First came connectivity: A rapid evolution from the desktop to mobile devices -- buying products, reading email, watching movies, playing games, and yes, even talking to someone -- anytime, anywhere -- in the palm of your hand.

Then came cloud computing: It's replacing proprietary, in-house, traditional computing resources with scalable, open-source IT services "in the cloud." Businesses can buy or "rent" all sorts of IT infrastructure services -- scaling up or down as needed and paying only for what they use.

Why is this important? How does this affect the average person? Small and medium businesses? Large enterprises? Society in general?

Combining ubiquitous connectivity with the cloud changes everything.

Benefits to consumers
The app I downloaded likely came from the cloud, where it was also probably created. The cloud makes it easier and cheaper for Web developers to get the necessary tools to do their work -- no need to buy hardware, software or space in a data center.

And the cost-savings in developing the apps are passed to people like you and me -- a free movie app.

That's just a small example -- cloud-related savings to consumers are potentially enormous when you consider all the goods and services touching our daily lives via connectivity.

Benefits to small and medium businesses
The cloud allows small and medium businesses to more effectively compete with each other and with larger companies. They're spared from making IT capital investments or expenditures -- they can buy the IT services they need, when they need it, in the cloud.

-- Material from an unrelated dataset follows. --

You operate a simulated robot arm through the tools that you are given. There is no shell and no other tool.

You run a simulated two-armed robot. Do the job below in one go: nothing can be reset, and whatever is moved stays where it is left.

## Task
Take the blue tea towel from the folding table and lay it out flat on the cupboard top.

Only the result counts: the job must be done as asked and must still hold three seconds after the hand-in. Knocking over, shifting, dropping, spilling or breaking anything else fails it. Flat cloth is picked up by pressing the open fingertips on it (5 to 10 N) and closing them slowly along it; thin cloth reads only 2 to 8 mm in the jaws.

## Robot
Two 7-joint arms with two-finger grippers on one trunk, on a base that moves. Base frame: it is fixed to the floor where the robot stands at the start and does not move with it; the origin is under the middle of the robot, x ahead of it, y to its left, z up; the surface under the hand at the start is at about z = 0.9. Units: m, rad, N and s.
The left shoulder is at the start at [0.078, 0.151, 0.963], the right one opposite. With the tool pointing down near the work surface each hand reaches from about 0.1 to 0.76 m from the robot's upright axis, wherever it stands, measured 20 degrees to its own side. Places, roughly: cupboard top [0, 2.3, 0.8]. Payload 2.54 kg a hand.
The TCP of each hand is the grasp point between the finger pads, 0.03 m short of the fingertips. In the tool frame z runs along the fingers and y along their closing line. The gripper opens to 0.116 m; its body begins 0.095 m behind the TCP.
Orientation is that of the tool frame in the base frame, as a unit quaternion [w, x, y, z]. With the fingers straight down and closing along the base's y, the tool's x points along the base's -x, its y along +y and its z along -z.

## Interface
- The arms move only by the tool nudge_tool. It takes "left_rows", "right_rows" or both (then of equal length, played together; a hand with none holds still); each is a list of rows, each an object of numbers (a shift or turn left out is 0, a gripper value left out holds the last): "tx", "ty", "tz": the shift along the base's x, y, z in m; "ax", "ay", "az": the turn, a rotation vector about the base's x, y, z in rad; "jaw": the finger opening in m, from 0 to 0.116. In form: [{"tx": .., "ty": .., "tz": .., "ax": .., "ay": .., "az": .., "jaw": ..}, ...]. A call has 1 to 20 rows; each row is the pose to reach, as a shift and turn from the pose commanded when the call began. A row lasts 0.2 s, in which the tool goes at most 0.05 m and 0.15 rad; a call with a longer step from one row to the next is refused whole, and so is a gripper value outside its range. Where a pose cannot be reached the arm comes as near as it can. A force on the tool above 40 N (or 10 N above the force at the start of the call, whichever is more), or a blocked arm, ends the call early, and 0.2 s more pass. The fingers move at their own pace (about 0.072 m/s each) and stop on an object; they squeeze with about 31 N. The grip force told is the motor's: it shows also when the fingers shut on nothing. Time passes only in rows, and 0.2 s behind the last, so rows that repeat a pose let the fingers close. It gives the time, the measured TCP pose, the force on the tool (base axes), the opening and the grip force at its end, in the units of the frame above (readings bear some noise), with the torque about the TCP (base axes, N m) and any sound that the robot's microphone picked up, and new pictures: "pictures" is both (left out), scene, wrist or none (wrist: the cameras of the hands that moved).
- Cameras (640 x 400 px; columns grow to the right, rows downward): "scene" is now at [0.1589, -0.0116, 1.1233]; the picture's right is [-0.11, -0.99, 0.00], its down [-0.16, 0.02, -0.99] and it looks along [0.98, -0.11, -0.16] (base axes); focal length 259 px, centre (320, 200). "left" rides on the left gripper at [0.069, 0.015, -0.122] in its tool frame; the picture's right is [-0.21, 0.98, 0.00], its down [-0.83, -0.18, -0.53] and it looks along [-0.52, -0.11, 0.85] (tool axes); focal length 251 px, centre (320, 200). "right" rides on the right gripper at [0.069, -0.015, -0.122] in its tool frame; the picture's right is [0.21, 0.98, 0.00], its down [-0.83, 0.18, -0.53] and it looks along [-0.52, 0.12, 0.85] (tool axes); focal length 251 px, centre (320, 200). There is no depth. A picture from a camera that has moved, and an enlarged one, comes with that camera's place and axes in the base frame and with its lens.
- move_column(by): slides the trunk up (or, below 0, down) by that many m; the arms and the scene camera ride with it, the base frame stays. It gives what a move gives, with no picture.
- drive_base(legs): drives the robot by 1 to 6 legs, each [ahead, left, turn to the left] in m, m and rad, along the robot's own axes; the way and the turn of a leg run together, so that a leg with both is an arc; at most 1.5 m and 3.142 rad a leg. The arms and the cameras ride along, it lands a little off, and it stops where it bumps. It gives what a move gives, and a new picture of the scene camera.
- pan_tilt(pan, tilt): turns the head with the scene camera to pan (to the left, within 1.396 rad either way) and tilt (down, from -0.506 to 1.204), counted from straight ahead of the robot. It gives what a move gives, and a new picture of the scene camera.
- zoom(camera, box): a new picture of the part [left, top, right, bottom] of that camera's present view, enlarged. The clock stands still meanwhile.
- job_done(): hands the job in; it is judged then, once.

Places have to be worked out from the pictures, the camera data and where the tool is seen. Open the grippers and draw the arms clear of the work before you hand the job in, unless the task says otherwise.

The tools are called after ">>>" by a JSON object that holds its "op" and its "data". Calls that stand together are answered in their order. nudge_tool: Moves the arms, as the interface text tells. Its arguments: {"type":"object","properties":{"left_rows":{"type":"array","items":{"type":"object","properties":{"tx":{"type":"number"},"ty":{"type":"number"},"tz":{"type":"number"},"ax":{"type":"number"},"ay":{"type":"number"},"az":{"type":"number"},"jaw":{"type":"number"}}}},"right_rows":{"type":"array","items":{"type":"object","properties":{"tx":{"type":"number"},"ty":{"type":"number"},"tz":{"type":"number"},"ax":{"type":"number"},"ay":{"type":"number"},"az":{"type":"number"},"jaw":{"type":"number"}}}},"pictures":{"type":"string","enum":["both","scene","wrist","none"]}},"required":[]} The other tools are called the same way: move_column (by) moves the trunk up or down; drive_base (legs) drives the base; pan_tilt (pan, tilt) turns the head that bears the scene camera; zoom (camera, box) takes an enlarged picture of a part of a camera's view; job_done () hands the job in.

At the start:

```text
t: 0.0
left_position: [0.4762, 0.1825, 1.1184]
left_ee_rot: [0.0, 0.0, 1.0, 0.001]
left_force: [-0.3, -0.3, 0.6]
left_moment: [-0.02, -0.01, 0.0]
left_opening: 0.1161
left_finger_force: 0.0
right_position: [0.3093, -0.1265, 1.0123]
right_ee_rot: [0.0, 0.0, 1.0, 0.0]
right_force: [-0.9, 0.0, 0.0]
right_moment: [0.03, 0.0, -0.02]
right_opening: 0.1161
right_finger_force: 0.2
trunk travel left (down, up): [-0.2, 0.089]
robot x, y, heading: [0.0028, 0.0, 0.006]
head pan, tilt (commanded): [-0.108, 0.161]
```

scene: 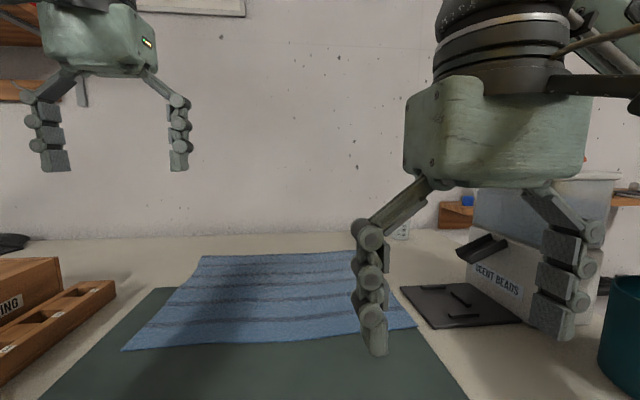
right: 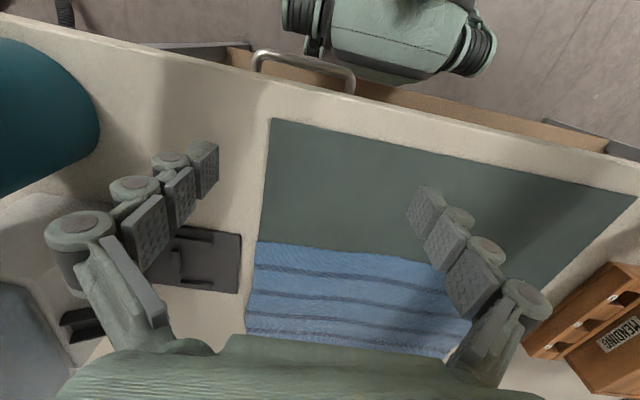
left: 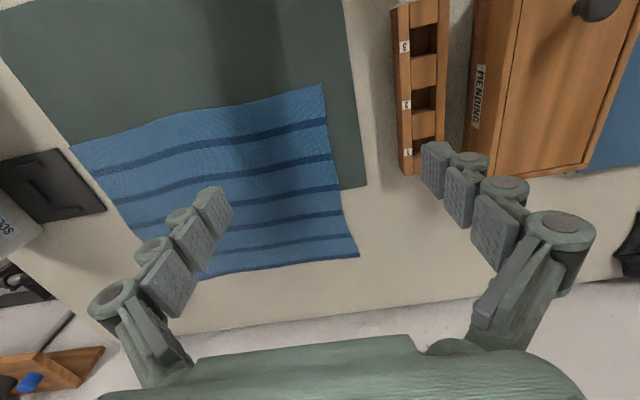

The message is getting through. A survey last year by the IT firm Spiceworks showed an increase among small and medium businesses in the use of cloud computing -- with smaller businesses jumping in much faster than their larger counterparts.

Benefits to large enterprises

Gartner, an IT research and advisory company, said CIOs identified cloud computing as their top technology priority for 2011.

Mark McDonald of Gartner says CIOs are seeing how "lighter-weight technologies" like cloud computing allows them to "redefine IT, giving it a greater focus on growth and strategic impact... two things that are missing from many organizations."

Gartner predicted a 16.6 percent increase in worldwide cloud services revenue for 2010 - totaling more than $68 billion. Gartner also said cloud service providers could expect strong growth through 2014, with revenues reaching $148.8 billion.

Benefits to society
Besides making computing less expensive and easier, there's another thing I like about the cloud: It's good for the environment because it reduces electricity usage and emissions.

The cloud requires less IT infrastructure and cooling equipment -- so data centers can be designed or reconfigured for optimum energy efficiency.

Cloud computing is here to stay. As it evolves, it will have a positive impact on just about everything we do -- at work and at home -- while helping make our global, connected world more sustainable.

And instead of buying a newspaper to see what's playing at the local cinema, you can even save a tree or two with a movie app downloaded from the cloud.